● **EXERCISE PROMPT**
Will you quote precisely the lines that run from the top of the material below to the line containing "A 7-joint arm", both ends included? The answer is a JSON array that holds each line as a string and skips blank lines.
=-=-=-=-=
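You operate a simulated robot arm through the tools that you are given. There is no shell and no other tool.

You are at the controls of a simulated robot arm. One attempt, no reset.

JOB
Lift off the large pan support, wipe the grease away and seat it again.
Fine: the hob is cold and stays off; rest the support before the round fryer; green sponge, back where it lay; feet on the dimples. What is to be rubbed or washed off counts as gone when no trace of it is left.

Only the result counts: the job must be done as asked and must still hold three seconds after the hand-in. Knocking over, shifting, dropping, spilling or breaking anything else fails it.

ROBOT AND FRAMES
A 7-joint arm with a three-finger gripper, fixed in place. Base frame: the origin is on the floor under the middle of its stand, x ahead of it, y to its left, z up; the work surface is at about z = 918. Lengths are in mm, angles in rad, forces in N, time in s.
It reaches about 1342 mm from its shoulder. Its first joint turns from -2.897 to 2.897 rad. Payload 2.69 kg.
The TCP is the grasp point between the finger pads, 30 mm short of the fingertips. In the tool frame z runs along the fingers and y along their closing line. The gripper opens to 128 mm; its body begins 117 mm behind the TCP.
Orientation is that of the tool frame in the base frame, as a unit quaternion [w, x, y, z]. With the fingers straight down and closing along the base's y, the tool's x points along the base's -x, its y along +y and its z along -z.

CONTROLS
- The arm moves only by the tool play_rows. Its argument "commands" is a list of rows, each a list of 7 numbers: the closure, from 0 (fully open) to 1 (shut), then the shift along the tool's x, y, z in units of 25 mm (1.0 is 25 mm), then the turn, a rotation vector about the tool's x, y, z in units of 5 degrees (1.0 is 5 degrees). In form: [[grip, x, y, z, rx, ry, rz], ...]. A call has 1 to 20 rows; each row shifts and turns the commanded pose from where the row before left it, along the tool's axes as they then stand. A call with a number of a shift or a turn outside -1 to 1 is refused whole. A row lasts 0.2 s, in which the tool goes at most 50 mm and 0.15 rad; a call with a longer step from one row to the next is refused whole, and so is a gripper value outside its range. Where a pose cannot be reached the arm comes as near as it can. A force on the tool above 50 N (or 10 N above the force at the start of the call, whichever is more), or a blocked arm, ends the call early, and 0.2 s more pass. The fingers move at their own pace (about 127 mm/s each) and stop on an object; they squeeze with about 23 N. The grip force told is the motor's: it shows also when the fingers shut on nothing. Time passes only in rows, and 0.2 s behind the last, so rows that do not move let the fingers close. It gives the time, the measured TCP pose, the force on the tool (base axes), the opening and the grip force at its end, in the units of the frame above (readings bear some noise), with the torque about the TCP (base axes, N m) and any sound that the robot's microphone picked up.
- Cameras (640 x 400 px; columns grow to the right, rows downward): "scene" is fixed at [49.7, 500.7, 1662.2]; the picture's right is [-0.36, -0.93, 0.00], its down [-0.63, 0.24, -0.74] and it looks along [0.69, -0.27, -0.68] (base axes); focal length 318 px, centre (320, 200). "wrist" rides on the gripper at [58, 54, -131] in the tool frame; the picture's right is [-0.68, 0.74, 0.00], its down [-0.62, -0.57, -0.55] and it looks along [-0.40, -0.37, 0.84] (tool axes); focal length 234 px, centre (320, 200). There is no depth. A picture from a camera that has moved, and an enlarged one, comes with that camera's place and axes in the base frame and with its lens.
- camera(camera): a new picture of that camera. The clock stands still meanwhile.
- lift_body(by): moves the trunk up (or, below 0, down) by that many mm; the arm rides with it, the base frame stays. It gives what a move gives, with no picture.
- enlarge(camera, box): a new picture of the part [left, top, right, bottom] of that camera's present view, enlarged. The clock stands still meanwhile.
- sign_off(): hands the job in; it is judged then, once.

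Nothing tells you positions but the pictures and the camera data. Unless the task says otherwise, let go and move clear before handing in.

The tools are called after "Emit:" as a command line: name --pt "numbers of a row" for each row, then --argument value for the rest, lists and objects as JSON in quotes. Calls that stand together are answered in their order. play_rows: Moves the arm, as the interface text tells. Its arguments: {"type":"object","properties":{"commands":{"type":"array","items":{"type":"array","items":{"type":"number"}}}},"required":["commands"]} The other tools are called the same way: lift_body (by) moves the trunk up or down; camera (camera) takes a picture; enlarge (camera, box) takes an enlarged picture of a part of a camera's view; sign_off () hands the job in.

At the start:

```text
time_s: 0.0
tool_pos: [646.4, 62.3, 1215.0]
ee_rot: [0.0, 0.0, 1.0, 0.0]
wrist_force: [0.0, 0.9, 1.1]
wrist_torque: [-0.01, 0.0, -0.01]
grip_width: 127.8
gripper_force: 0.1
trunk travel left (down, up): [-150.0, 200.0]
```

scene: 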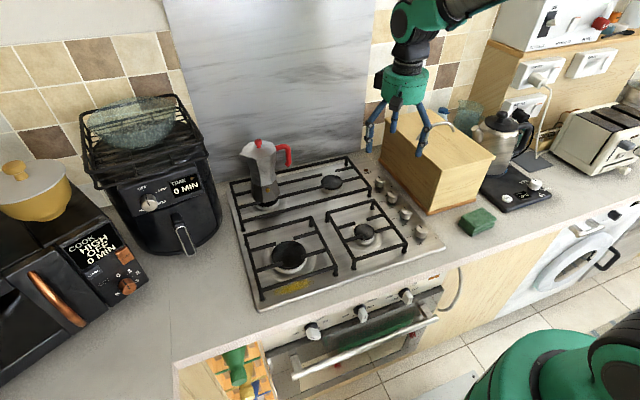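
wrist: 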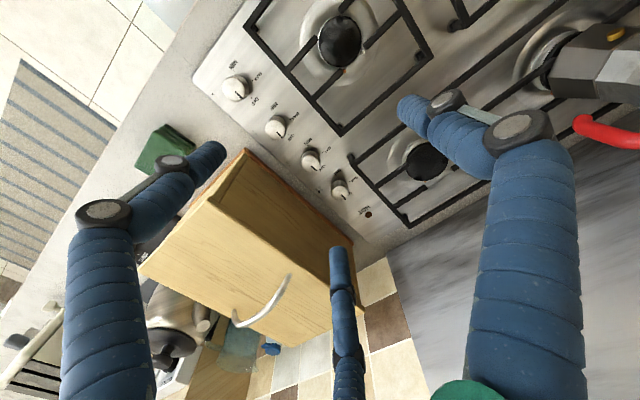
=-=-=-=-=
● **TASK OUTPUT**
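[
  "You operate a simulated robot arm through the tools that you are given. There is no shell and no other tool.",
  "You are at the controls of a simulated robot arm. One attempt, no reset.",
  "JOB",
  "Lift off the large pan support, wipe the grease away and seat it again.",
  "Fine: the hob is cold and stays off; rest the support before the round fryer; green sponge, back where it lay; feet on the dimples. What is to be rubbed or washed off counts as gone when no trace of it is left.",
  "Only the result counts: the job must be done as asked and must still hold three seconds after the hand-in. Knocking over, shifting, dropping, spilling or breaking anything else fails it.",
  "ROBOT AND FRAMES",
  "A 7-joint arm with a three-finger gripper, fixed in place. Base frame: the origin is on the floor under the middle of its stand, x ahead of it, y to its left, z up; the work surface is at about z = 918. Lengths are in mm, angles in rad, forces in N, time in s."
]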